[Requirement]
Repeat only the lines from the line containing "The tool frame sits" through the line containing "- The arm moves", both included, exactly as they stand. Use a Markdown table whose columns are ID (a running number) and String (the line), and skip blank lines.

[Data extract]
[start]

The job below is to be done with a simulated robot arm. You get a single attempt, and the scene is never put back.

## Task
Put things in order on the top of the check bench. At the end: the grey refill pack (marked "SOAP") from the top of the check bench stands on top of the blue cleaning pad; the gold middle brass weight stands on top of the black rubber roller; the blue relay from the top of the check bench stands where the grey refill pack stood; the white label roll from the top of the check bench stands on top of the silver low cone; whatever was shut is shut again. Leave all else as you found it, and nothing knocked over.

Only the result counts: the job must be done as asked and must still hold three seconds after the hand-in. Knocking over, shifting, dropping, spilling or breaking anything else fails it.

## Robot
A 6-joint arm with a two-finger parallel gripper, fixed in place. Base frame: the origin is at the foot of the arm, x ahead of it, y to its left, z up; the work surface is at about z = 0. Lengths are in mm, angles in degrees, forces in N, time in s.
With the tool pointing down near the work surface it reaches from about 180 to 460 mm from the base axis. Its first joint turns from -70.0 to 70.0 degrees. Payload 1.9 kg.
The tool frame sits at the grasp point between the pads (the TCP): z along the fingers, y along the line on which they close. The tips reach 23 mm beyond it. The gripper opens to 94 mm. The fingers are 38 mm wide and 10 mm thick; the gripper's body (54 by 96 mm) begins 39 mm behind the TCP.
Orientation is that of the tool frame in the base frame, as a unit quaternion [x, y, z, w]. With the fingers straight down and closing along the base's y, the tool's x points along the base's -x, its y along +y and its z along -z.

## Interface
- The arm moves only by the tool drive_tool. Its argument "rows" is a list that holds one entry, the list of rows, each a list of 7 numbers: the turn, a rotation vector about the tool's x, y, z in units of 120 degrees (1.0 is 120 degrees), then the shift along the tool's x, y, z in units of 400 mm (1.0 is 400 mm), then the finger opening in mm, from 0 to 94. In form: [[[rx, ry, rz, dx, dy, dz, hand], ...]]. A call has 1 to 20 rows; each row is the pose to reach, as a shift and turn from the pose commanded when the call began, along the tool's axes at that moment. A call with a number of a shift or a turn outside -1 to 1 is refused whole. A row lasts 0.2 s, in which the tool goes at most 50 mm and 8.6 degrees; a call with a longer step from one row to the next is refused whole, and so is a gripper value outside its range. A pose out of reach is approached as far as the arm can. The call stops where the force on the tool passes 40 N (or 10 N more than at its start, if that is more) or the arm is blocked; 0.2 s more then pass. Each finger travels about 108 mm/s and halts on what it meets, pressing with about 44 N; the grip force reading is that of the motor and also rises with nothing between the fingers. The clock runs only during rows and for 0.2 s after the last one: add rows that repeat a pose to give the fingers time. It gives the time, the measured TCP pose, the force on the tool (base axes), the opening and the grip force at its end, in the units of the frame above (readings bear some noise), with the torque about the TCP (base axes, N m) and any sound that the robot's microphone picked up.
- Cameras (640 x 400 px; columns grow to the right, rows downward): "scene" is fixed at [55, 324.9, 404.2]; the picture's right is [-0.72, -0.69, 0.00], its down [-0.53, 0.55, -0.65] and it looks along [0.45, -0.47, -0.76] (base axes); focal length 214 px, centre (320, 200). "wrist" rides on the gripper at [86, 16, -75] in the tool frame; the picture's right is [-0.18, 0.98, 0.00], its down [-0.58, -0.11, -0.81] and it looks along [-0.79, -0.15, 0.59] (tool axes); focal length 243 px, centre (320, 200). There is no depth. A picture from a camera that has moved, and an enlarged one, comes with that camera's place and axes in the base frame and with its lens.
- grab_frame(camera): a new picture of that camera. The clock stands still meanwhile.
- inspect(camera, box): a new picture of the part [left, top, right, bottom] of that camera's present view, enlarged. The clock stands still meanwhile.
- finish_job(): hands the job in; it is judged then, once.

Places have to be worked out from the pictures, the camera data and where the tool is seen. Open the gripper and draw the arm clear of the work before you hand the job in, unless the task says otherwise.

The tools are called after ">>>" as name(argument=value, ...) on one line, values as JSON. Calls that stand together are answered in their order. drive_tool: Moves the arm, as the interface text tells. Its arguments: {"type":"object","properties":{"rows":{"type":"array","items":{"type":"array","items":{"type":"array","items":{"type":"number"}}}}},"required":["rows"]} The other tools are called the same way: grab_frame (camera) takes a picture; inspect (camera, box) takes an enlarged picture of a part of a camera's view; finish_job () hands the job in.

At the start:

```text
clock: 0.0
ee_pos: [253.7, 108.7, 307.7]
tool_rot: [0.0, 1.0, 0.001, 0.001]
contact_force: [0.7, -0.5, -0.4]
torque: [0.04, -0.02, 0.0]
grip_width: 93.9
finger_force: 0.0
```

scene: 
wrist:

[end]

[Solution to this exercise]
| ID | String |
|---|---|
| 1 | The tool frame sits at the grasp point between the pads (the TCP): z along the fingers, y along the line on which they close. The tips reach 23 mm beyond it. The gripper opens to 94 mm. The fingers are 38 mm wide and 10 mm thick; the gripper's body (54 by 96 mm) begins 39 mm behind the TCP. |
| 2 | Orientation is that of the tool frame in the base frame, as a unit quaternion [x, y, z, w]. With the fingers straight down and closing along the base's y, the tool's x points along the base's -x, its y along +y and its z along -z. |
| 3 | ## Interface |
| 4 | - The arm moves only by the tool drive_tool. Its argument "rows" is a list that holds one entry, the list of rows, each a list of 7 numbers: the turn, a rotation vector about the tool's x, y, z in units of 120 degrees (1.0 is 120 degrees), then the shift along the tool's x, y, z in units of 400 mm (1.0 is 400 mm), then the finger opening in mm, from 0 to 94. In form: [[[rx, ry, rz, dx, dy, dz, hand], ...]]. A call has 1 to 20 rows; each row is the pose to reach, as a shift and turn from the pose commanded when the call began, along the tool's axes at that moment. A call with a number of a shift or a turn outside -1 to 1 is refused whole. A row lasts 0.2 s, in which the tool goes at most 50 mm and 8.6 degrees; a call with a longer step from one row to the next is refused whole, and so is a gripper value outside its range. A pose out of reach is approached as far as the arm can. The call stops where the force on the tool passes 40 N (or 10 N more than at its start, if that is more) or the arm is blocked; 0.2 s more then pass. Each finger travels about 108 mm/s and halts on what it meets, pressing with about 44 N; the grip force reading is that of the motor and also rises with nothing between the fingers. The clock runs only during rows and for 0.2 s after the last one: add rows that repeat a pose to give the fingers time. It gives the time, the measured TCP pose, the force on the tool (base axes), the opening and the grip force at its end, in the units of the frame above (readings bear some noise), with the torque about the TCP (base axes, N m) and any sound that the robot's microphone picked up. |